Gone is all the intriguing queerness of the original Disney film, in which another transgression of gender norms—Mulan and her three male companions dressing as palace women to sneak into the emperor’s palace—saves China. Mulan isn’t someone grappling with her gender identity and the expectations of femininity, she is a woman temporarily pretending to be a man so that she can use her superpowers. The emperor’s quiet dignity in the original Disney Mulan is gone; now he must be a martial monarch, played by a dubbed and nearly unrecognizable Jet Li.
Of course, there’s plenty of room for different interpretations of the Mulan story, and there always has been. The tale of a woman who joins the army in her father’s place has taken on a huge variety of meanings. There is a version where Mulan’s grandfather is a powerful sage and she’s the incarnation of a sacred mountain who took pity on her parents being infertile. There is a version where Mulan fights bandits in the hills and another where she kills herself on the grave of her father, the only man she could be loyal to, after being forced to marry the emperor.
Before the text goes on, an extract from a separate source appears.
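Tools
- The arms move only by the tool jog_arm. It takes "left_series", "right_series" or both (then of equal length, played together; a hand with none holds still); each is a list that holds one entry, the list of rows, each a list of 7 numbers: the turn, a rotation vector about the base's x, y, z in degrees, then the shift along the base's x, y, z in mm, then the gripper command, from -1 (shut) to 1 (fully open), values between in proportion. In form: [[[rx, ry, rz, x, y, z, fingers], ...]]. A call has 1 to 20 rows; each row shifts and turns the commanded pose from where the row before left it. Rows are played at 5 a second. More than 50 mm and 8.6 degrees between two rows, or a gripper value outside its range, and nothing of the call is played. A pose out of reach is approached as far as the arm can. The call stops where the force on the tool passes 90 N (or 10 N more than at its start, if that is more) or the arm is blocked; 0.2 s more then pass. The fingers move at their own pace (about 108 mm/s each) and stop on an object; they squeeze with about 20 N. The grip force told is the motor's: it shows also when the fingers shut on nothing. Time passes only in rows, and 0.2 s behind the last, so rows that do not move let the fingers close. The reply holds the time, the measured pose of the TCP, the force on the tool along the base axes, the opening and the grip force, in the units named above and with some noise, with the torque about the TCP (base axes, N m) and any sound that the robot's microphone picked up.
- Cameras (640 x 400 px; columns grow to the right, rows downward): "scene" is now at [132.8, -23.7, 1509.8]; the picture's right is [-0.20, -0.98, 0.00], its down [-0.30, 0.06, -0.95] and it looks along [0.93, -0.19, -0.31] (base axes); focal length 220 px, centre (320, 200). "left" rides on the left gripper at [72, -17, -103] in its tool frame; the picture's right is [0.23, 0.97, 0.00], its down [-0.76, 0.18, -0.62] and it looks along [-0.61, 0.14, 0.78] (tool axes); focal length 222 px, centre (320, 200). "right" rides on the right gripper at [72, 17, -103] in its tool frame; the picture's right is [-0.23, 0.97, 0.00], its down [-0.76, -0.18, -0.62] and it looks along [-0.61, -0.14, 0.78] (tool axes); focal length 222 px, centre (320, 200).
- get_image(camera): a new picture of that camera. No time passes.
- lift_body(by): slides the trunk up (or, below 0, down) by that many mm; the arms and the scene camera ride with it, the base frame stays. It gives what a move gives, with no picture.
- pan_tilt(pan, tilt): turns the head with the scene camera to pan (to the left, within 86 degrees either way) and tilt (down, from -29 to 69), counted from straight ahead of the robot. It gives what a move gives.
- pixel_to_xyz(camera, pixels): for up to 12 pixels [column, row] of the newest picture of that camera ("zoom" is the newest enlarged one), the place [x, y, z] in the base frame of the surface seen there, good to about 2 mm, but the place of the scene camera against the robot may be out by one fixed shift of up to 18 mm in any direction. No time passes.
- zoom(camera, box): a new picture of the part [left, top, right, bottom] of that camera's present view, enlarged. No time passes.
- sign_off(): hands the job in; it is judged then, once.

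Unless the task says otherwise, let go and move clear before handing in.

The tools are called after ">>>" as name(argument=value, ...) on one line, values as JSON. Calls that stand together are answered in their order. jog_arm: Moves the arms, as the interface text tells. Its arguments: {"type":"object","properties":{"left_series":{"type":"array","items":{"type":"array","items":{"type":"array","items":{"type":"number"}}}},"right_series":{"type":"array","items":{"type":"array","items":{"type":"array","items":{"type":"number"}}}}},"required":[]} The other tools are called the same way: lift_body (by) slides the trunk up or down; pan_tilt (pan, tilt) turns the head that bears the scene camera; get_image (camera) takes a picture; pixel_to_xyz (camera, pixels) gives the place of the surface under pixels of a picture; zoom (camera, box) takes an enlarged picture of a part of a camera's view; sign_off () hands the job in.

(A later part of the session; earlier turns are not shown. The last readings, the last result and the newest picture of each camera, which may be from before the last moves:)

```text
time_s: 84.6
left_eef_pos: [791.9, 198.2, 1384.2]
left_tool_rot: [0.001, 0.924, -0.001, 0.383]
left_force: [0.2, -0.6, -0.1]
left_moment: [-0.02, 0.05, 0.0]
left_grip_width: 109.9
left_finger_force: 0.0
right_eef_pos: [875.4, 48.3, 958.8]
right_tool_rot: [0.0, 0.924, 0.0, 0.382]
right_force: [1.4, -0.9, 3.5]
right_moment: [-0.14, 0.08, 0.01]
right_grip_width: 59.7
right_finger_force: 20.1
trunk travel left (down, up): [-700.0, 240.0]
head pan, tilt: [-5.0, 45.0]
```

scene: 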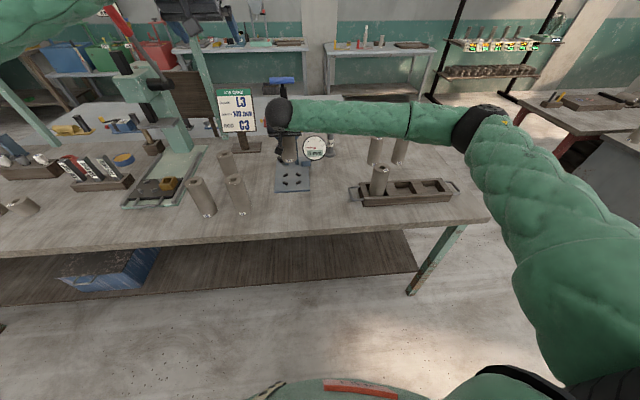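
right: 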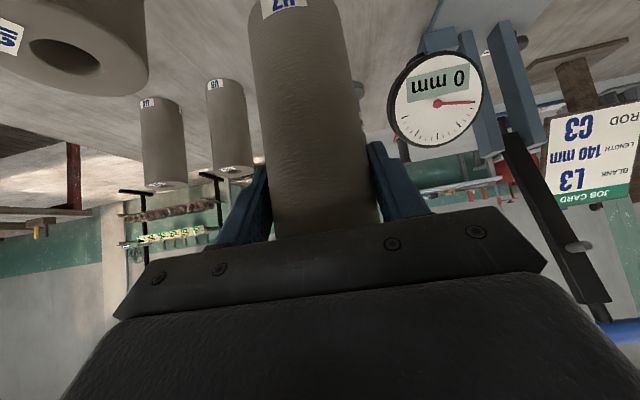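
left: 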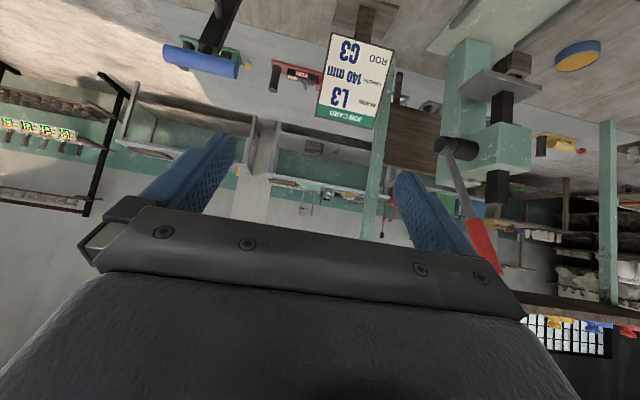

But the film isn’t interested in actually being in conversation with that vast tradition. Occasionally it borrows a name, such as Gong Li’s shapeshifting witch, who shares the name of another cross-dressing woman warrior in the Romance of the Tang and Sui.
But it draws no meaning from these borrowings. Instead it defaults to a series of clichés the screenwriters seem to think represent Chinese culture; po-faced duty, filial piety, magic fights. And yet it arrives at the most depressing and narrow version of the story possible: Service to the emperor will absolve you of all your deviant faults. Perhaps that was the lesson Disney chose to heed when they made their location decisions.